Le maréchal. Les discours qu'on me prête sont beaucoup trop longs. M. le préfet a cu le temps de les préparer. A l'époque dont je parle, le duc de Dalmatie n'était plus ministre de la guerre, c'était le duc de Feltre. Ce que j'ai dit est la suite des conversations que j'ai eues après le 14, et de l'influence des agens de Bonaparte; au reste, ce que vous m'avez dit m'a fait beaucoup de mal.

Me. Berryer a expliqué que ce que le maréchal venait de dire s'appliquait surtout aux détails que le témoin lui avait donnés sur l'esprit public et les dispositions des troupes. Il l'a invité à vouloir bien les préciser.

Le témoin. En rapportant ce qui s'était passé à Bourg, j'ai dit que c'était une rechute révolutionnaire ; j'ai dépeint la stupeur profonde des gens

de bien; j'ai dit que trois ou quatre communes limitrophes de mon département avaient arboré le drapeau tricolore; que j'étais depuis deux jours dans une impuissance absolue, lorsque le 76o. régiment s'est insurgé.

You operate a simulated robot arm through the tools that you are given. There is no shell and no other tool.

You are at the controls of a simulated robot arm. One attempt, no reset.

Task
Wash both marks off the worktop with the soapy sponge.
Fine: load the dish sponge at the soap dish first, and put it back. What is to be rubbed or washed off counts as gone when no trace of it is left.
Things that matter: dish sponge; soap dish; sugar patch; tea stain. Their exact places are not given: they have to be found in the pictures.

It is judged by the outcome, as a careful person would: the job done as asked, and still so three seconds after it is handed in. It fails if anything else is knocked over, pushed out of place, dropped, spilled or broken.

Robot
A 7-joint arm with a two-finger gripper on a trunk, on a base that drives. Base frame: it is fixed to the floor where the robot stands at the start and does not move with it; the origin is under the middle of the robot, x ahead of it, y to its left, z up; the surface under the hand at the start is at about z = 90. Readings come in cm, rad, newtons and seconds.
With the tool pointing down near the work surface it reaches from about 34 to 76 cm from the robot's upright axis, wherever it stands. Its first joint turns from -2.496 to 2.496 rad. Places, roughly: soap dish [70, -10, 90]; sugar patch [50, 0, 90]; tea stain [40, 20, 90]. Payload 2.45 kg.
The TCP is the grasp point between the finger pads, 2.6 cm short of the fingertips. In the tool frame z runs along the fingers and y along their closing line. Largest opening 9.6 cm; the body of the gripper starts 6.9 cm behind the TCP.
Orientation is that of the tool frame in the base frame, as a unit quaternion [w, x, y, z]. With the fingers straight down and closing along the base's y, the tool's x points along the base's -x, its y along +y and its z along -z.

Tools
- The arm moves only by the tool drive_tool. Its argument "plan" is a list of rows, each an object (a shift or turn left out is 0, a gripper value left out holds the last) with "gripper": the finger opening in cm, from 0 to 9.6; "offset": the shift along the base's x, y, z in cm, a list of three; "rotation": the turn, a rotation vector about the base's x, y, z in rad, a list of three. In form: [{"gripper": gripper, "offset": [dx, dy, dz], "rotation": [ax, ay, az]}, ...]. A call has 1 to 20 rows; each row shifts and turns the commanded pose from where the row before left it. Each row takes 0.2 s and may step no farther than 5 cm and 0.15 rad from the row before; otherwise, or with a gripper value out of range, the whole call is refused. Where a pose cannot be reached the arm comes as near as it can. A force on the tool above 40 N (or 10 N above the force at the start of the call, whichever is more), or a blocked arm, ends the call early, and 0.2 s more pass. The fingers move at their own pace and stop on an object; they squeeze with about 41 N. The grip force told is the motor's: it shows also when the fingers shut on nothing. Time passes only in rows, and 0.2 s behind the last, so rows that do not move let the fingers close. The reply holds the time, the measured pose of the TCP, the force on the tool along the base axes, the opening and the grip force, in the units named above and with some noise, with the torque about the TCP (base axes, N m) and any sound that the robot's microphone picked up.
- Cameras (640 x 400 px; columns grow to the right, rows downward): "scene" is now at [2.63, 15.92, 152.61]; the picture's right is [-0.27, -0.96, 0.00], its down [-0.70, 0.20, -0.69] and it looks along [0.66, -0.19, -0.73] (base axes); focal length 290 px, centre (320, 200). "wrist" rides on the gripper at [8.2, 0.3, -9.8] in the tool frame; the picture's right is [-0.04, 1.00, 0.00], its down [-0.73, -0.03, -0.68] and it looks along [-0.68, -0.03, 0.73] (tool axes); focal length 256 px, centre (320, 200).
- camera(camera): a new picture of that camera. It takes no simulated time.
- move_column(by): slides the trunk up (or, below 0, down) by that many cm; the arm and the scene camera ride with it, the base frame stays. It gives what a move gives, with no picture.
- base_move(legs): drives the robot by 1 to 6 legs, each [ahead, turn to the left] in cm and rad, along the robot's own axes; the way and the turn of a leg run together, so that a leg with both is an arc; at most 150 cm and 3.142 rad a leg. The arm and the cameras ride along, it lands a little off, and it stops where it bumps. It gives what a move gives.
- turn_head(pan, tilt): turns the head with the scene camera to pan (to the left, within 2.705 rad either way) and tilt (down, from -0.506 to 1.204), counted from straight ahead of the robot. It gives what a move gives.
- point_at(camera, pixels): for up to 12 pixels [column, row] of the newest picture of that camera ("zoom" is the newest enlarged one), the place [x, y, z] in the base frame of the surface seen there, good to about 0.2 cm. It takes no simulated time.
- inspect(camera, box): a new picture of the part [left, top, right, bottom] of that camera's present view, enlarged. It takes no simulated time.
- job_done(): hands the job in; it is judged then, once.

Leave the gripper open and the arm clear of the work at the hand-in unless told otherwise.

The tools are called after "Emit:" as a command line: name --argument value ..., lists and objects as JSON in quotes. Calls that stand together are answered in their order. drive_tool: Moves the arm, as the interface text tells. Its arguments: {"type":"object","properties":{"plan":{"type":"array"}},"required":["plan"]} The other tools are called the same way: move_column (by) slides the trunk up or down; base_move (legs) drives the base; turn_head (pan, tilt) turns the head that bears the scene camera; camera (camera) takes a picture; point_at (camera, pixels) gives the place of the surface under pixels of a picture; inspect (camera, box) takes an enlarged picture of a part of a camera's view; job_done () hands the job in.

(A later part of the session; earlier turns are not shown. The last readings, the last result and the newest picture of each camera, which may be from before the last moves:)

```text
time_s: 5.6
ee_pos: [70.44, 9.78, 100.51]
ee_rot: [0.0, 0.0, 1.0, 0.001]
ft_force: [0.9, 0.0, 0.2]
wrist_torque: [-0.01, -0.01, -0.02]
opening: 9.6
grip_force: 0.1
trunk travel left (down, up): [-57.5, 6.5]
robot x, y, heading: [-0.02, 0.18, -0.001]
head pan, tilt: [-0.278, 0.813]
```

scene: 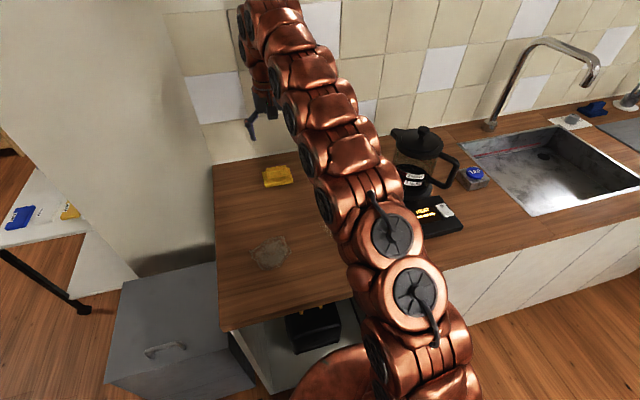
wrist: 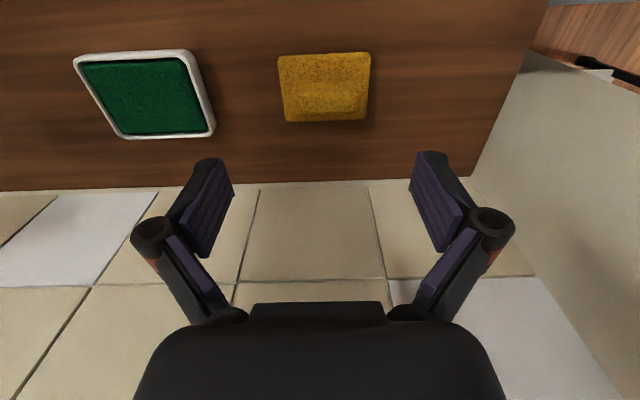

Neuvième témoin, Le comte de Grivel, maréchal des camps et armées du Roi, inspecteur des gardes nationales du département du Jura, chevalier de Saint-Louis, etc., après les interpellations ordinaires, a déposé à peu près en ces

termes :

« Le maréchal arriva dans la nuit du 11 au 12 mars à Lons-le-Saulnier. Je me présentai chez lui le 12; il me demanda l'état des gardes nationales du département. Le lendemain 13, alarmé des bruits qui se répandaient sur la marché rapide de Bonaparte en-deçà de Lyon, je me transportai chez le maréchal; je lui offris de faire marcher sur Dôle tous les volontaires du département et ceux de la garde nationale; qu'ils se mettraient en rang avec ses soldats, et qu'il n'en pourrait résulter qu'un très-bon effet; le maréchal Ney répondit d'un ton véhément que tout le monde était de bonne volonté, mais que les volontaires marcheraient quand il en serait temps, et qu'il en donnerait l'ordre; qu'il n'avait besoin avec lui

ni de pleurnicheurs ni de pleurnicheuses.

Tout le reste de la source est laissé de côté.